I recommend two of Minette Walters's early novels, "The Ice House" and "The Scold's Bridle." See my notes here: http://www.notesinthemargin.org/fiction-notes/walters-minette/index.html

Bluestalking

Ariel, My heart goes pitty-pat at the mention of the word "academic." I tend to like things written either by or about academics/academic settings. I'll check out both of these, thanks.

Re: AC Doyle, I loved Hound of the Baskervilles. Think that's all I've read by him but I understand his real life was pretty exciting.

And that's two commenters uncomfortable with the term "literary fiction." You aren't the first two I''ve known to question it, either. It's the difference between the transporting, sheer magic of Salman Rushdie vs. the drudge excreted from Danielle Steel every couple of months. And stuff written by hot Irish and British men who turn my knees to water. That's the definition in my dictionary, at least. The one I wrote myself.

Bluestalking

Persephone,

Literary fiction is read only when one is drinking tea, pinky held aloft.
It's the best of the best. La creme de la creme. What rises to the top, winning awards and making my knees buckle. I think that last is the most reliable definition.

Until I read an article in the Atlantic, which I'm still working on, bashing today's literature compared to that of the good old days, I was happy enough considering literary fiction as fine, lyrical writing. But this guy's messed me up real good. Annoying as all hell, actually.

For now, let's say literary fiction is written by hot Irish and British men. I knows 'em when I sees 'em

P.S: Carol Shields was a magical writer.

Persephone

Should I be startled/depressed/ashamed of how few authors I recognised at the Pima County Library list? I doubt, given how many books you read (I'm a very slow reader), that I could come up with any authors I've read that you haven't but just in case:
Under "Contemporary Women" I've read everything I can lay my hands on by Carol Shields and Sue Miller.
Under "Fantasy", I've always enjoyed the late Anne McCaffery. (Guy Gavriel Kay is also good, but I'm a bit squeamish.)
Under "Historical Fiction, I'm always impressed by Sarah Dunant.

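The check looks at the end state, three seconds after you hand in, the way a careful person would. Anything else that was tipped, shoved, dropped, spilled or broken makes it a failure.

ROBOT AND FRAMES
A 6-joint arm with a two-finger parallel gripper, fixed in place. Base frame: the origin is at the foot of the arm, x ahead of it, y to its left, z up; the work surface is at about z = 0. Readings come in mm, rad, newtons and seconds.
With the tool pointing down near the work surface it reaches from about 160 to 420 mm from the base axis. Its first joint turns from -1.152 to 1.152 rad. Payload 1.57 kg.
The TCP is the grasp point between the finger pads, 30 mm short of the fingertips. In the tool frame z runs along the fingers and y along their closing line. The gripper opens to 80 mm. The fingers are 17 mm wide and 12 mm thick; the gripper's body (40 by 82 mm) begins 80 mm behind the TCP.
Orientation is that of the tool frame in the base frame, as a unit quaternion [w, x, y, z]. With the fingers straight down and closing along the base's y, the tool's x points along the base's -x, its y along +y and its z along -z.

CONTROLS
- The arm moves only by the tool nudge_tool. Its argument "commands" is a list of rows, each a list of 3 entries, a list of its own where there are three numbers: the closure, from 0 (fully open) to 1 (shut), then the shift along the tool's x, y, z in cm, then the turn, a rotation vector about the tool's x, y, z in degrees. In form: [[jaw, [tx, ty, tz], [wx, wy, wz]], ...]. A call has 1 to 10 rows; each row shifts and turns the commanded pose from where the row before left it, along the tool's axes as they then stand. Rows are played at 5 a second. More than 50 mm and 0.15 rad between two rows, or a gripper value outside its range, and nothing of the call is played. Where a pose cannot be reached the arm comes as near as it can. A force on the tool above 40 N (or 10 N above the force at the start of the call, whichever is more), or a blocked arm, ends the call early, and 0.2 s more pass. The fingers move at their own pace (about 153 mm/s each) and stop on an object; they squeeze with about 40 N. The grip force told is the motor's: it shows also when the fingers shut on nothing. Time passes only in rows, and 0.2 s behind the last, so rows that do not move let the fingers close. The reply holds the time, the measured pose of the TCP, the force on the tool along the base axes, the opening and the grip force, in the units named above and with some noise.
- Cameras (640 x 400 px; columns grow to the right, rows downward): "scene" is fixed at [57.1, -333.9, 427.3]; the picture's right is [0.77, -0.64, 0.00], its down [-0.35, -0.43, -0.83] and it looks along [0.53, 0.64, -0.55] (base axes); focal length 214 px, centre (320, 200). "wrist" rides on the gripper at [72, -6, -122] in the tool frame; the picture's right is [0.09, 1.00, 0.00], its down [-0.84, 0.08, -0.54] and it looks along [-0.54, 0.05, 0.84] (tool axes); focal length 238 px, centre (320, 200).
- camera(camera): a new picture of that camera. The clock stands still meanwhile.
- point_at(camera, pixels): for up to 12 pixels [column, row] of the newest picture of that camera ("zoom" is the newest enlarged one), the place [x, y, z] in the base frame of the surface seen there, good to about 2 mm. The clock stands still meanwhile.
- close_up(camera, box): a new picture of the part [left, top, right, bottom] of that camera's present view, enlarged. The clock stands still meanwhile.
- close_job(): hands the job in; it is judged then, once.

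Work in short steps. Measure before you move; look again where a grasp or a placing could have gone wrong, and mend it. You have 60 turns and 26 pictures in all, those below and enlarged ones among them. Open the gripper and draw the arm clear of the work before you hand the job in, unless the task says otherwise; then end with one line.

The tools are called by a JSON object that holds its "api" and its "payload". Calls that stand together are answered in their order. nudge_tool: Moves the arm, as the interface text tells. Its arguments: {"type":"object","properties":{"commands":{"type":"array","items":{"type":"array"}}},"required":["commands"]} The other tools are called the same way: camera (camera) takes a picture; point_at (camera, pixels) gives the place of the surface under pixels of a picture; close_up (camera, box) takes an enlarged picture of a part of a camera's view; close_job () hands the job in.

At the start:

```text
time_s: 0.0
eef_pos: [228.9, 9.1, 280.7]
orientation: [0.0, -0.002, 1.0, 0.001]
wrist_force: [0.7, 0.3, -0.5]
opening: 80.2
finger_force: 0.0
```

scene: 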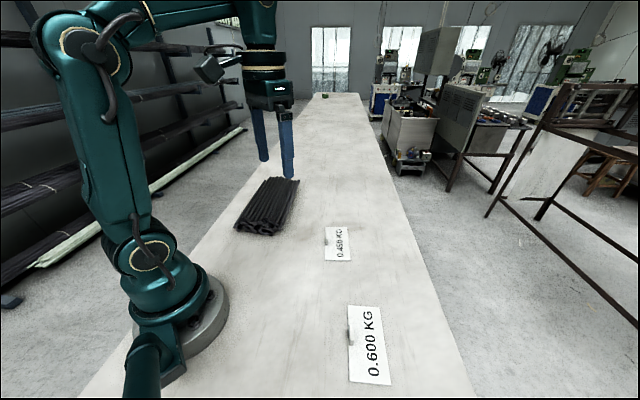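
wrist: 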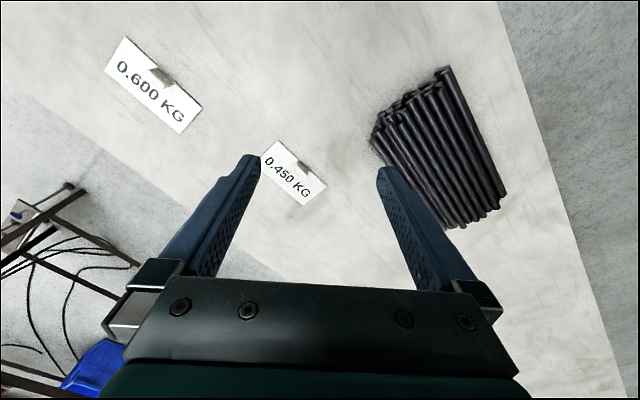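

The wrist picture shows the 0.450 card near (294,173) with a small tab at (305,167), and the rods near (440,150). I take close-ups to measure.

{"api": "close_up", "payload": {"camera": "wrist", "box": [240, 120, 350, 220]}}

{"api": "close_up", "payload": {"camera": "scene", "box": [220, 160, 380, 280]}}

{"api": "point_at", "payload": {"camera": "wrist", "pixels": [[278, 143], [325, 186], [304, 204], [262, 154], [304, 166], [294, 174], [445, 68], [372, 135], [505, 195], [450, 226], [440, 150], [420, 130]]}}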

(What the hell is "Literary Fiction"? Everything that doesn't fit under other kinds of fiction, or is it just classier fiction that's more likely to appear in university courses?)

Ariel/ Sycorax Pine

Two fantasy and one mystery recommendation for those who like books that straddle the line between literary and genre fiction (ughsome terms though those are): GRACELING by Kristen Cashore (YA feminist fantasy by an author whose careful academic study of children's literature shines on every gorgeous page), THE NAME OF THE WIND by Patrick Rothfuss (another academically rich fantasy, highly aware of its predecessors and beautifully written, but this time a sprawling epic fantasy in which there's little plot, but you find yourself utterly engrossed in a complex world of fully-fledged characters), and THE BEEKEEPER'S APPRENTICE by Laurie R. King (I'd been avoiding this mystery series about a brilliant young female detective/theologian who is taken under Sherlock Holmes's retired wing, under the mistaken impression that it was very commercial women's fiction. Instead it was (although hugely bestselling) a richly allusive, marvelously meandering, philosophically complex take on the mystery tradition, and better written than the Conan Doyle originals, which I also love.